In a speech at the Cincinnati Music Hall on Monday, the president cited a new study that said Mr. Romney’s position against taxing overseas company profits (because they pay taxes to the host country) would create 800,000 jobs abroad.
It turns out that the study in Tax Notes, which bills itself as nonpartisan, was written by a professor at Reed College in Portland, Ore., whose campaign contributions went exclusively to Mr. Obama and other Democrats.
Are Mr. Obama’s tactics working? Not according to the independent election polls, which show the two candidates are in a virtual dead heat.
Still, the Romney campaign has come under growing criticism from Republican leaders for not responding more aggressively to the attacks, and it has begun to do that in the past week or so.
Certainly, there is a rich field of issues on which Mr. Obama is vulnerable to legitimate criticism. Does he really want to talk about job creation? Mr. Romney has a proven record of a successful career investing capital in startup businesses that became major employers, creating tens of thousands of jobs across the country. This guy knows how to do that.

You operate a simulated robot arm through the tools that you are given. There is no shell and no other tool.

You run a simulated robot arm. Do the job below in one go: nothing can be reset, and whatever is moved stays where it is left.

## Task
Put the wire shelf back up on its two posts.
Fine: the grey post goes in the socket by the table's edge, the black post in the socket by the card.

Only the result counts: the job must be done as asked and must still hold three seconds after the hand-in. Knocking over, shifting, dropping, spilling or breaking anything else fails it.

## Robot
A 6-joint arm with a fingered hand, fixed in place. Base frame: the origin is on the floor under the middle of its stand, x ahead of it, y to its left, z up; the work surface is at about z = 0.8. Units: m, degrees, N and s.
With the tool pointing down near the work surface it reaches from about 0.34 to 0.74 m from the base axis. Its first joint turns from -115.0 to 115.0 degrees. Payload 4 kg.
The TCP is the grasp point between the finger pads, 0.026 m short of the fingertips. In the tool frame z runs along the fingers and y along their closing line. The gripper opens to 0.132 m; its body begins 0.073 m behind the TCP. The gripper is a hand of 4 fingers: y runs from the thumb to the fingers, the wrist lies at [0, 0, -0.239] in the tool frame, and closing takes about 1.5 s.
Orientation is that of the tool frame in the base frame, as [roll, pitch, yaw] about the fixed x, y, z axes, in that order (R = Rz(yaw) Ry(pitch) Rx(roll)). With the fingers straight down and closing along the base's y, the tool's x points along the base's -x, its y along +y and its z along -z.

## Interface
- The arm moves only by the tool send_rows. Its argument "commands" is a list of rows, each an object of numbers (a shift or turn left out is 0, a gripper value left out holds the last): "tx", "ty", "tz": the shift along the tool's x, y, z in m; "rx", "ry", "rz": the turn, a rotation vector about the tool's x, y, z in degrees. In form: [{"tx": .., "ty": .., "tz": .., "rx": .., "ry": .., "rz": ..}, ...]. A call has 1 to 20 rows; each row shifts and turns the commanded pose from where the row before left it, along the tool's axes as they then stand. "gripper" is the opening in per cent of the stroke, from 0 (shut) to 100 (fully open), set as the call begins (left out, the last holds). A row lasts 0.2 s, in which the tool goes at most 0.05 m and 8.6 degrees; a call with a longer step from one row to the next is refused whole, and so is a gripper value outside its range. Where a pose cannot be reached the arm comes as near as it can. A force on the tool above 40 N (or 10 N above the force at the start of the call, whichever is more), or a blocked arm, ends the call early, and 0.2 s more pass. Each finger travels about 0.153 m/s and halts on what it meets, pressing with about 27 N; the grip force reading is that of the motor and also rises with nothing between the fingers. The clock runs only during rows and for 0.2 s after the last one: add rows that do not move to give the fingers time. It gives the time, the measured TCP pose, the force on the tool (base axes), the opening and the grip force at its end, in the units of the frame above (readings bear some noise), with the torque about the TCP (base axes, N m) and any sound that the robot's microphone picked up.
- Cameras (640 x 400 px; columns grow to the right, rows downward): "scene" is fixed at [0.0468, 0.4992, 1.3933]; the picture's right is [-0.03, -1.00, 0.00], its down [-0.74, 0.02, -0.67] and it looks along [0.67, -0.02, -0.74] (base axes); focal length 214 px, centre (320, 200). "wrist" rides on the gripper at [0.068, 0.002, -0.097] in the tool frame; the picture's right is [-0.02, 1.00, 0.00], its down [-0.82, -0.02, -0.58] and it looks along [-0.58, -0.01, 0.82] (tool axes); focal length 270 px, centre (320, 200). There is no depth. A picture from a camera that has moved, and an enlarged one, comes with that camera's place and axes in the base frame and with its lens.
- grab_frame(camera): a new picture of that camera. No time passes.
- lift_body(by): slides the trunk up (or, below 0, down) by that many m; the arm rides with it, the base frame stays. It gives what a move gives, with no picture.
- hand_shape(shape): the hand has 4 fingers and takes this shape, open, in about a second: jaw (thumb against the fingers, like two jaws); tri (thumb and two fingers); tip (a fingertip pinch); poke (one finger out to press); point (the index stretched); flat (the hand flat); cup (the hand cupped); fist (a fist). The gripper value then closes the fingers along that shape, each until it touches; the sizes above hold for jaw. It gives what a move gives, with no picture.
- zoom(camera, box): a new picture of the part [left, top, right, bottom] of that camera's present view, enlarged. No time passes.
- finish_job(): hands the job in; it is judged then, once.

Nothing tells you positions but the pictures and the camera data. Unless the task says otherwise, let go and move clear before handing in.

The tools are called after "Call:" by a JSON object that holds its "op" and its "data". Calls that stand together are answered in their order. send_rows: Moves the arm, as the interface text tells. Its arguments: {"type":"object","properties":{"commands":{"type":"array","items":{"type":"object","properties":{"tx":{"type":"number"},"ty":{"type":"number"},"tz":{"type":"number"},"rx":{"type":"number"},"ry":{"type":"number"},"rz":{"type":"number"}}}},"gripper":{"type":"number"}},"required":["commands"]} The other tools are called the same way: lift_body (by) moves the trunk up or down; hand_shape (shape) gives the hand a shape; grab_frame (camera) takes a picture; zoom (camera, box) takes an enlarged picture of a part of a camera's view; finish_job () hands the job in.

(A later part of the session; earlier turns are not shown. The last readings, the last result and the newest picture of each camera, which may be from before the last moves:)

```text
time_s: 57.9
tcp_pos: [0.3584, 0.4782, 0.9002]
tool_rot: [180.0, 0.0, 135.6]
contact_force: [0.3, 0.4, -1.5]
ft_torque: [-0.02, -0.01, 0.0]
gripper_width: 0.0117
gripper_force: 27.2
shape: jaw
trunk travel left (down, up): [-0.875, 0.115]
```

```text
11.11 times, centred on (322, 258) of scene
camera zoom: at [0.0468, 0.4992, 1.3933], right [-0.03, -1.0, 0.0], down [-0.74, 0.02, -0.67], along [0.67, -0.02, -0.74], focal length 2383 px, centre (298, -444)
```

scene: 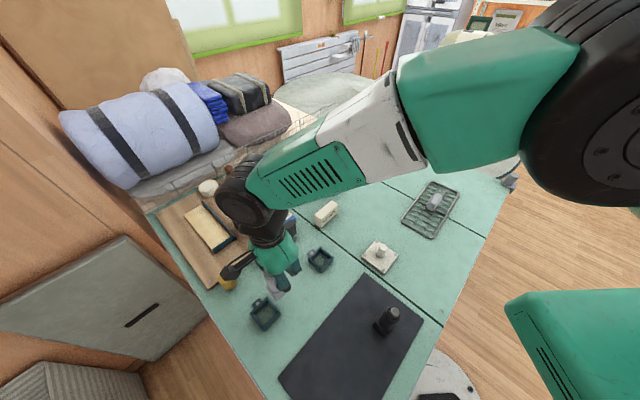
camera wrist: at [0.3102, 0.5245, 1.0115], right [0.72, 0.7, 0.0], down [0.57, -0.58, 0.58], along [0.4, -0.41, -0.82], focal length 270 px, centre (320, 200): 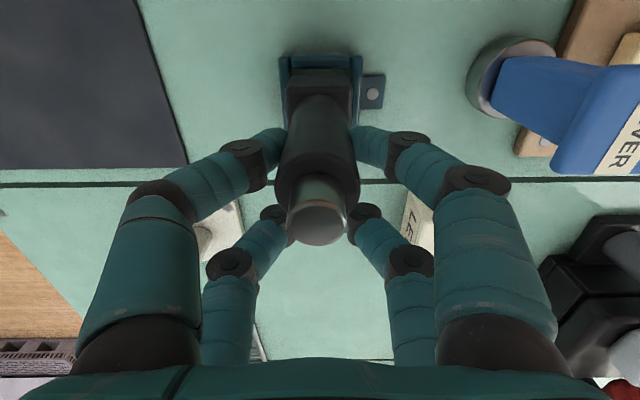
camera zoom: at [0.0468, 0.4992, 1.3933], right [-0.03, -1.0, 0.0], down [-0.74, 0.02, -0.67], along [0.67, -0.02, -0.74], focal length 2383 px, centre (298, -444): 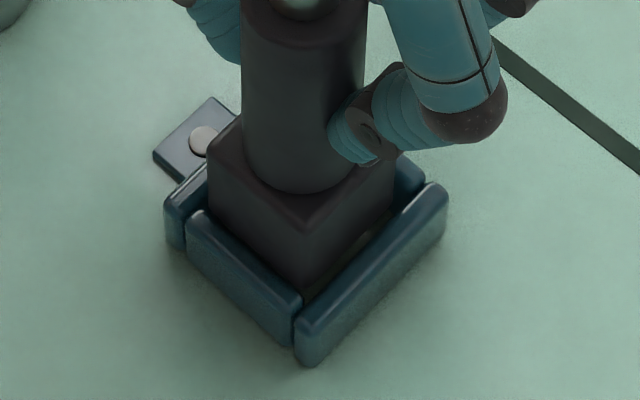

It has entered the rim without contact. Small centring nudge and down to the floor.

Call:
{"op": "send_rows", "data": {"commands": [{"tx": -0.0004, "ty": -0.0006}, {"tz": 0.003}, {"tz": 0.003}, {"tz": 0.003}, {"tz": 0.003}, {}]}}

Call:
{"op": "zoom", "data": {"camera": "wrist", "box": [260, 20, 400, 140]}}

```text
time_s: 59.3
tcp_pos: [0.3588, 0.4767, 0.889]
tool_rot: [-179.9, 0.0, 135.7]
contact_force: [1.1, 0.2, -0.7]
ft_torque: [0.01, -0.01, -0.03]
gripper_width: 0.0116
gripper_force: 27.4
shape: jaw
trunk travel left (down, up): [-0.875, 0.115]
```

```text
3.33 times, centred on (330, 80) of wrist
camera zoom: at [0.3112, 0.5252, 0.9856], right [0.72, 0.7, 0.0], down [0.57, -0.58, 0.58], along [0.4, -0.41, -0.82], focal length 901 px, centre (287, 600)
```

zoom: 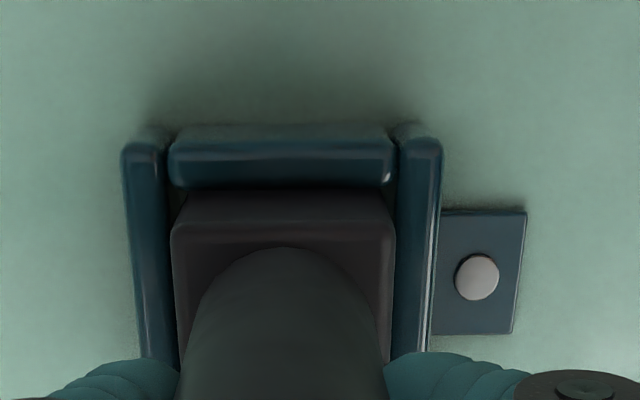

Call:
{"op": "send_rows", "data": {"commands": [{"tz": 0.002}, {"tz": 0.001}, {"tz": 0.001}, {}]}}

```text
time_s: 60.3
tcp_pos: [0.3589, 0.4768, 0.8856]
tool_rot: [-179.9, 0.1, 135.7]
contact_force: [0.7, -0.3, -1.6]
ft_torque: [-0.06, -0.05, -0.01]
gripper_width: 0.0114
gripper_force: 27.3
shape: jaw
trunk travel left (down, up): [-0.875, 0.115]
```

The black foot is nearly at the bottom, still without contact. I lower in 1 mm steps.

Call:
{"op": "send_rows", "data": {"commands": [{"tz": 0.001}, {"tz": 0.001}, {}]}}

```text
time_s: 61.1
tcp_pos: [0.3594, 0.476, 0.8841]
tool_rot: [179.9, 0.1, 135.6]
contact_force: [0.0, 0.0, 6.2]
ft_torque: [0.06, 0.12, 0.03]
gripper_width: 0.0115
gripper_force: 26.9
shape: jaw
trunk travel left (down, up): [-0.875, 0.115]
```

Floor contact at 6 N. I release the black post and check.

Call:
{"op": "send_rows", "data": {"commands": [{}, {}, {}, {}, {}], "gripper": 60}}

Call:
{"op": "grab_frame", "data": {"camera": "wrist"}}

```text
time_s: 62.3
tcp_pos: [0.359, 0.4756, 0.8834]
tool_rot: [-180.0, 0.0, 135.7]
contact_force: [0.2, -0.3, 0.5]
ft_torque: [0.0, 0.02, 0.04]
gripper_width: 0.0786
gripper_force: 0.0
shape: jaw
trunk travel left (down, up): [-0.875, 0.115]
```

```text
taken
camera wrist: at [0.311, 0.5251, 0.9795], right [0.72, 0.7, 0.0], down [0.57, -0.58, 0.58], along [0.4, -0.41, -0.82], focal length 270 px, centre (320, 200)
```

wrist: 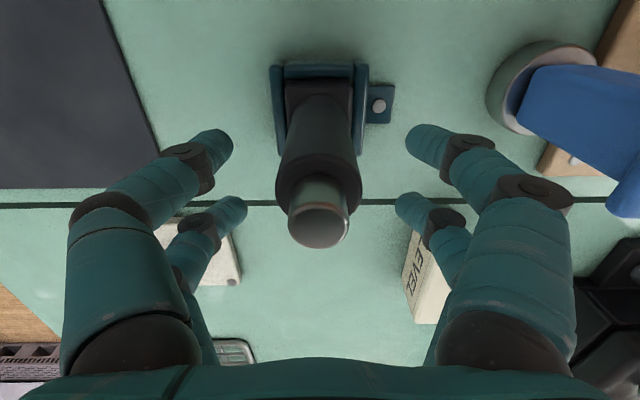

In contrast, Mr. Obama has sunk at least $40 billion into green technology firms, many of which had connections to his biggest campaign contributors. A growing number, like the California-based Solyndra solar panel company, have declared bankruptcy, leaving taxpayers to foot the bill for billions of dollars in bad loans.
Mr. Obama went around the country touting these deals as job creators, but with relatively little to show for it. “Some of these firms don’t employ as many people as you might hope,” said administration economist Jared Bernstein, who helped implement the program.
Maybe the SEC ought to look into these questionable deals, too.
Donald Lambro is a syndicated columnist and former chief political correspondent for The Washington Times.